Несмотря на отмеченные недостатки, общая цель этих трех систем состоит в поощрении лучших и благороднейших устремлений человеческого сердца. Общество или человечество в целом могло бы считать себя вполне счастливым, если бы все люди, думающие, будто в жизни своей руководствуются философскими принципами, действительно бы строго придерживались какой-нибудь из этих систем. От каждой из них мы можем научиться чему-нибудь достойному и похвальному. Если бы возможно было правилами и увещеваниями внушить людям великодушие и благородство, то древних систем, полагающих добродетель в приличии, по-видимому, было бы достаточно для подобного действия. Таким же образом если бы существовало средство смягчить душу благожелательными внушениями и пробудить в ней кроткие чувства и человеколюбивые склонности, то некоторые из представлений системы благожелательности могли бы достигнуть подобной цели. Так, система Эпикура, хотя и менее совершенная, чем две другие, показывает нам, до какой степени приятные и почтенные добродетели даже в этой жизни оказываются пригодны для наших интересов и нашего спокойствия. Так как Эпикур полагал счастье в мире и спокойствии, то он в особенности старался доказать, что добродетель есть не только лучшее и вернейшее, но и единственное средство для достижения этих неоценимых благ. Другие же философы главным образом имели в виду указать на благотворное действие добродетели на нашу безопасность и внутреннее благополучие. Эпикур, не упуская из виду последнего, больше настаивал на важном значении добродетели для внешней безопасности и благосостояния. Именно с этой точки зрения различные философские школы так усердно изучали сочинения Эпикура. Цицерон, несмотря на враждебное отношение к этой системе, черпал из нее самые сильные доказательства в подтверждение того, что только одна добродетель может доставить нам счастье, а Сенека, хотя и был стоиком, чаще ссылается на Эпикура, чем на какого-либо иного философа.

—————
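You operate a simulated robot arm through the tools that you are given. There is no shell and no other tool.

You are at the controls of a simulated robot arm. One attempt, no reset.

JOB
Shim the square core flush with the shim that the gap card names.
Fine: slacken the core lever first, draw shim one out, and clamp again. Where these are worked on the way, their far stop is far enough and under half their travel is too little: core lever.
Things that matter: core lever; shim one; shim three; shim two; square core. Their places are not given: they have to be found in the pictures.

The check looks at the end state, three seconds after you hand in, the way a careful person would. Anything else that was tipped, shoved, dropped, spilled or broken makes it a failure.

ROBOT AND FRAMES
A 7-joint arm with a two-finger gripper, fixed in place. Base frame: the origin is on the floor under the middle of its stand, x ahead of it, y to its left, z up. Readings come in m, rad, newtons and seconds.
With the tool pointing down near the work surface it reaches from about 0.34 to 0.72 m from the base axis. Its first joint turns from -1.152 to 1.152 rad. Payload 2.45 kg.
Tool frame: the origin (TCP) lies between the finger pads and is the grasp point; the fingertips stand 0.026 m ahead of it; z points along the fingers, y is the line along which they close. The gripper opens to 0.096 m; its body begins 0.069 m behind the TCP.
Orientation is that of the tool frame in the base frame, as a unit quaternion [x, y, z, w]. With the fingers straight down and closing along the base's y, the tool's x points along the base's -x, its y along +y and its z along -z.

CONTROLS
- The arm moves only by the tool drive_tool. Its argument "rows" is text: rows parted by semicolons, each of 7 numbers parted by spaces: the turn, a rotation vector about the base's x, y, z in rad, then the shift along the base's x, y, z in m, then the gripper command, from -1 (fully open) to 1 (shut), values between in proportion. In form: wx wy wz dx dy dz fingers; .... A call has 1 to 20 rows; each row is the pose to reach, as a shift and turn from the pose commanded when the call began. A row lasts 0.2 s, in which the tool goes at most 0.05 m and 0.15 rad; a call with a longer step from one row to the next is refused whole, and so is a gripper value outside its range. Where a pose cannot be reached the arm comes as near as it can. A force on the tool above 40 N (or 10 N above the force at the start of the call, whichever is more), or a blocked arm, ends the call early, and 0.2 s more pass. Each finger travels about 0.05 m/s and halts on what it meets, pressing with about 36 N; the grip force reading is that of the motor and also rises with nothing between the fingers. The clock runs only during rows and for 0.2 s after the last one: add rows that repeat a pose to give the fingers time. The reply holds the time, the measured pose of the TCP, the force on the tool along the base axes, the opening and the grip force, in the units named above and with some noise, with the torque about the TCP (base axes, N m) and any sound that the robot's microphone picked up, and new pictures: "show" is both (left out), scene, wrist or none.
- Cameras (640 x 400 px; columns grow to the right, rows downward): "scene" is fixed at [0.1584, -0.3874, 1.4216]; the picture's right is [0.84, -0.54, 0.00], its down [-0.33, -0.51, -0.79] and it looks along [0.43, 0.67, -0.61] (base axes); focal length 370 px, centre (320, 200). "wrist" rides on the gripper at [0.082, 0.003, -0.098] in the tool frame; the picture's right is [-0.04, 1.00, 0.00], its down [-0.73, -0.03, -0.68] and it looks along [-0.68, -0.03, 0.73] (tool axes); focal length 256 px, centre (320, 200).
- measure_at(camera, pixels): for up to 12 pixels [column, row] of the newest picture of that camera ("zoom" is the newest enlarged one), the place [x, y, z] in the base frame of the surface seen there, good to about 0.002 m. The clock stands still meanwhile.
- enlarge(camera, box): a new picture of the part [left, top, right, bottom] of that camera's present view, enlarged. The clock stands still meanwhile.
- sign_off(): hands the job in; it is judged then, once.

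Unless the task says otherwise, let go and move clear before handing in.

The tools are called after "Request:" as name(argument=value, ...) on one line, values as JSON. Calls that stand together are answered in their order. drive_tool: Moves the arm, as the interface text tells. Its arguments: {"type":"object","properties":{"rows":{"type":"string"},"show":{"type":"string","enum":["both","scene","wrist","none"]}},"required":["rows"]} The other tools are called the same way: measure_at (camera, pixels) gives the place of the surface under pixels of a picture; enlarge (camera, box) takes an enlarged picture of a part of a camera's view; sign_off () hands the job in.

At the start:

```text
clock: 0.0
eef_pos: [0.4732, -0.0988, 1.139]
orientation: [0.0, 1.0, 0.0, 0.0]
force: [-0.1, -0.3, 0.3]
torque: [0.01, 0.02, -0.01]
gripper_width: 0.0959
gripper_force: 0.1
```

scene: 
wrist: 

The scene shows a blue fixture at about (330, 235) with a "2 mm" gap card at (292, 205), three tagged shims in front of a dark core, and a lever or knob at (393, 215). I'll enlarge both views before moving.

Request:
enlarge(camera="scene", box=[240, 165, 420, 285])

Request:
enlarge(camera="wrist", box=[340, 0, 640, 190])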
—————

Тем не менее существует еще система, отвергающая, как представляется, всякое различие между пороком и добродетелью и, стало быть, весьма пагубная по своим последствиям. Такова система доктора Мандевиля. Хотя основания ее крайне ошибочны, тем не менее в человеческой природе есть черты, которые с известной точки зрения на них представляют опору для этих заблуждений: изложенные живым и занимательным, хотя и вульгарным и грубоватым красноречием доктора Мандевиля, они придали его системе вид истины и правдоподобия, способного обольстить человека несведущего и не привыкшего к размышлению.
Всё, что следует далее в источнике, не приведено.